### Provided material
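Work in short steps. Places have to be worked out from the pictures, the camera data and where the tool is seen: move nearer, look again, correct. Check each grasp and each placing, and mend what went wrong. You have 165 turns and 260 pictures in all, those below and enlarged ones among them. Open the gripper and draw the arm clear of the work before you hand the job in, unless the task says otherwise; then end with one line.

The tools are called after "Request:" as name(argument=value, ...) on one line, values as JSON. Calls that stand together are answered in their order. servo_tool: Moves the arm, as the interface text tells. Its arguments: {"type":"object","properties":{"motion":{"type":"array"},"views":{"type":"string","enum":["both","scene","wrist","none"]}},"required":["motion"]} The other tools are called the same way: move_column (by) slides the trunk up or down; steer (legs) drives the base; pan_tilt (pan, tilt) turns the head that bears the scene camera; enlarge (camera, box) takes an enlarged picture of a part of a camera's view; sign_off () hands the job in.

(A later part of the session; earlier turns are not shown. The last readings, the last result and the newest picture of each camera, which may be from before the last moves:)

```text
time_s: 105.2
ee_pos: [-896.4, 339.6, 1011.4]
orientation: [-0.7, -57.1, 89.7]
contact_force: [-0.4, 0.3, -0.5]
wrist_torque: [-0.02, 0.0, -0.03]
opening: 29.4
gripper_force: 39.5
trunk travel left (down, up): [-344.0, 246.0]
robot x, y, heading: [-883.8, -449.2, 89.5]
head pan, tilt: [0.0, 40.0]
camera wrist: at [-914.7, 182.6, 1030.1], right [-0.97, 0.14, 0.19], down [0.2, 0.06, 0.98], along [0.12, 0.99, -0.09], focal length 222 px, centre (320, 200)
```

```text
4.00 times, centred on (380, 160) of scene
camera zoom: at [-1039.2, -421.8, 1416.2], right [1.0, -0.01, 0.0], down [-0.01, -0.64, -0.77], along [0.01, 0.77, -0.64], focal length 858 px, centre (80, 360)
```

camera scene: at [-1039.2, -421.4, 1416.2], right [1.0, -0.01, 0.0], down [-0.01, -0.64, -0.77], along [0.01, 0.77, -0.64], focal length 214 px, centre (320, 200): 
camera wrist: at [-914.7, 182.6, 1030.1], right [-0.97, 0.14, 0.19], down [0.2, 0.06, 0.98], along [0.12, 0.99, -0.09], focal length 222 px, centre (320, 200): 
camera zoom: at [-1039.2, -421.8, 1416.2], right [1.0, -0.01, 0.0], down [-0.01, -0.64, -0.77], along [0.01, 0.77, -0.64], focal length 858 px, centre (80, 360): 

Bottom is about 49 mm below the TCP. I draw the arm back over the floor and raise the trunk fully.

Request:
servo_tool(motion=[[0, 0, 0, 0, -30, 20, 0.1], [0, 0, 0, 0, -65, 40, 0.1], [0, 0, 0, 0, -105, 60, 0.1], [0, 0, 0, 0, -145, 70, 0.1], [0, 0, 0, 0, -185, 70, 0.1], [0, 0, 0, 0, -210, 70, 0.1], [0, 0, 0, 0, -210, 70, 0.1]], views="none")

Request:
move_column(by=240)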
######
Task objective
Extract each line of the listing above, copying it word for word. Return a JSON list in which every string is one line; blank lines are skipped.

Expected answer
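[
  "Work in short steps. Places have to be worked out from the pictures, the camera data and where the tool is seen: move nearer, look again, correct. Check each grasp and each placing, and mend what went wrong. You have 165 turns and 260 pictures in all, those below and enlarged ones among them. Open the gripper and draw the arm clear of the work before you hand the job in, unless the task says otherwise; then end with one line.",
  "The tools are called after \"Request:\" as name(argument=value, ...) on one line, values as JSON. Calls that stand together are answered in their order. servo_tool: Moves the arm, as the interface text tells. Its arguments: {\"type\":\"object\",\"properties\":{\"motion\":{\"type\":\"array\"},\"views\":{\"type\":\"string\",\"enum\":[\"both\",\"scene\",\"wrist\",\"none\"]}},\"required\":[\"motion\"]} The other tools are called the same way: move_column (by) slides the trunk up or down; steer (legs) drives the base; pan_tilt (pan, tilt) turns the head that bears the scene camera; enlarge (camera, box) takes an enlarged picture of a part of a camera's view; sign_off () hands the job in.",
  "(A later part of the session; earlier turns are not shown. The last readings, the last result and the newest picture of each camera, which may be from before the last moves:)",
  "```text",
  "time_s: 105.2",
  "ee_pos: [-896.4, 339.6, 1011.4]",
  "orientation: [-0.7, -57.1, 89.7]",
  "contact_force: [-0.4, 0.3, -0.5]",
  "wrist_torque: [-0.02, 0.0, -0.03]",
  "opening: 29.4",
  "gripper_force: 39.5",
  "trunk travel left (down, up): [-344.0, 246.0]",
  "robot x, y, heading: [-883.8, -449.2, 89.5]",
  "head pan, tilt: [0.0, 40.0]",
  "camera wrist: at [-914.7, 182.6, 1030.1], right [-0.97, 0.14, 0.19], down [0.2, 0.06, 0.98], along [0.12, 0.99, -0.09], focal length 222 px, centre (320, 200)",
  "```",
  "```text",
  "4.00 times, centred on (380, 160) of scene",
  "camera zoom: at [-1039.2, -421.8, 1416.2], right [1.0, -0.01, 0.0], down [-0.01, -0.64, -0.77], along [0.01, 0.77, -0.64], focal length 858 px, centre (80, 360)",
  "```",
  "camera scene: at [-1039.2, -421.4, 1416.2], right [1.0, -0.01, 0.0], down [-0.01, -0.64, -0.77], along [0.01, 0.77, -0.64], focal length 214 px, centre (320, 200): ",
  "camera wrist: at [-914.7, 182.6, 1030.1], right [-0.97, 0.14, 0.19], down [0.2, 0.06, 0.98], along [0.12, 0.99, -0.09], focal length 222 px, centre (320, 200): ",
  "camera zoom: at [-1039.2, -421.8, 1416.2], right [1.0, -0.01, 0.0], down [-0.01, -0.64, -0.77], along [0.01, 0.77, -0.64], focal length 858 px, centre (80, 360): ",
  "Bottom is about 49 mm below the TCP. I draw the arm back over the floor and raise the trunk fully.",
  "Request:",
  "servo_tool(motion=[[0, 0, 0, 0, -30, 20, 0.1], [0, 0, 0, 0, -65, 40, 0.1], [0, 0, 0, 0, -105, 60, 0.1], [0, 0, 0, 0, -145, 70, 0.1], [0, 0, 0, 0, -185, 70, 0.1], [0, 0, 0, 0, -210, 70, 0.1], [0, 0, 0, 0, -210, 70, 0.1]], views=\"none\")",
  "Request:",
  "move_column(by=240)"
]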